We have also learned that low-cost equipment can be manufactured and used during a pandemic. We should ensure that stuff like low-cost respirators that don’t have the bells and whistles are allowed to be used at least in low resource settings and help save lives from non-COVID diseases as well. The pandemic has also highlighted the severe shortage of intensive care specialists like never before. The solution for this should be the widespread adoption of tele-ICU, a technology that has been tried and tested and available in India for quite a while now.

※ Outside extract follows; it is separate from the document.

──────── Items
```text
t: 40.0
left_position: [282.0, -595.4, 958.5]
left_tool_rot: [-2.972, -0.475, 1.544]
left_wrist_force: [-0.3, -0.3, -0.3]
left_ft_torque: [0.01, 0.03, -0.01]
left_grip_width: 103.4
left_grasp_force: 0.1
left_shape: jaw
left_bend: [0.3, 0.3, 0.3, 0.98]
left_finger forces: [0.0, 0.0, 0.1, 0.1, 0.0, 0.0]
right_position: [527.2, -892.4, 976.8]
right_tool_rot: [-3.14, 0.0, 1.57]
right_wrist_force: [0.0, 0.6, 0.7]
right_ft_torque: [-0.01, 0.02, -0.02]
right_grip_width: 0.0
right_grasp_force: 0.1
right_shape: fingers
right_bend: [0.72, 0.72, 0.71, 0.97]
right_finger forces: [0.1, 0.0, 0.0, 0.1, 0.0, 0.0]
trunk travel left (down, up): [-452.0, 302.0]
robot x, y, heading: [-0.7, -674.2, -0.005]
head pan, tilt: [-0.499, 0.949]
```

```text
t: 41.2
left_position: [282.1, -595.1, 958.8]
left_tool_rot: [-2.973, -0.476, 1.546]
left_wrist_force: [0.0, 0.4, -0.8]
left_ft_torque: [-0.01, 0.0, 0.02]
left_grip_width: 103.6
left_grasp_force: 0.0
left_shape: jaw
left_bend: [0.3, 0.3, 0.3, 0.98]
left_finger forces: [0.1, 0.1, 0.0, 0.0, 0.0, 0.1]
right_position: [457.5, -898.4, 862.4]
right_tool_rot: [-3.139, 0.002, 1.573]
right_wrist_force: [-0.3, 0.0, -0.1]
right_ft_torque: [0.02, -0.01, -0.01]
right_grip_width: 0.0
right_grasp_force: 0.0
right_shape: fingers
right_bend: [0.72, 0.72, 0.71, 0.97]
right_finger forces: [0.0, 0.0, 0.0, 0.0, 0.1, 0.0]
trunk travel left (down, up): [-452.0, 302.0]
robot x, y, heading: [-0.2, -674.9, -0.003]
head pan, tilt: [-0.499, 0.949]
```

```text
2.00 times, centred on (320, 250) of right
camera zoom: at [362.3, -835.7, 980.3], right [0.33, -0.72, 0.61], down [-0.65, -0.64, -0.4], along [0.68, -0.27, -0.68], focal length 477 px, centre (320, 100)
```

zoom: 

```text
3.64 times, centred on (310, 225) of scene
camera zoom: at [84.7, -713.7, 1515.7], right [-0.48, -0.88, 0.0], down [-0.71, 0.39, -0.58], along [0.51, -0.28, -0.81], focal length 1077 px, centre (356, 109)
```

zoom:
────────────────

Finally, to reset and restart the healthcare system in India post COVID, we will need help from stakeholders like the government and insurance companies to help the care providers adapt to the ‘new normal’. The government will need to expand and clarify the telemedicine guidelines, the doctors and hospitals should be protected from medicolegal issues if they have followed the accepted protocols and guidelines. There should be clear guidelines regarding low-cost equipment, home monitoring, and home healthcare. The insurance companies should be encouraged and helped to provide outpatient insurance and immediate post-discharge insurance for all the strategies mentioned above to work.

It is quite evident from the above discussions that there are many lessons that we can learn from the COVID pandemic. This crisis is a perfect opportunity for us to practice carpe diem. But will we?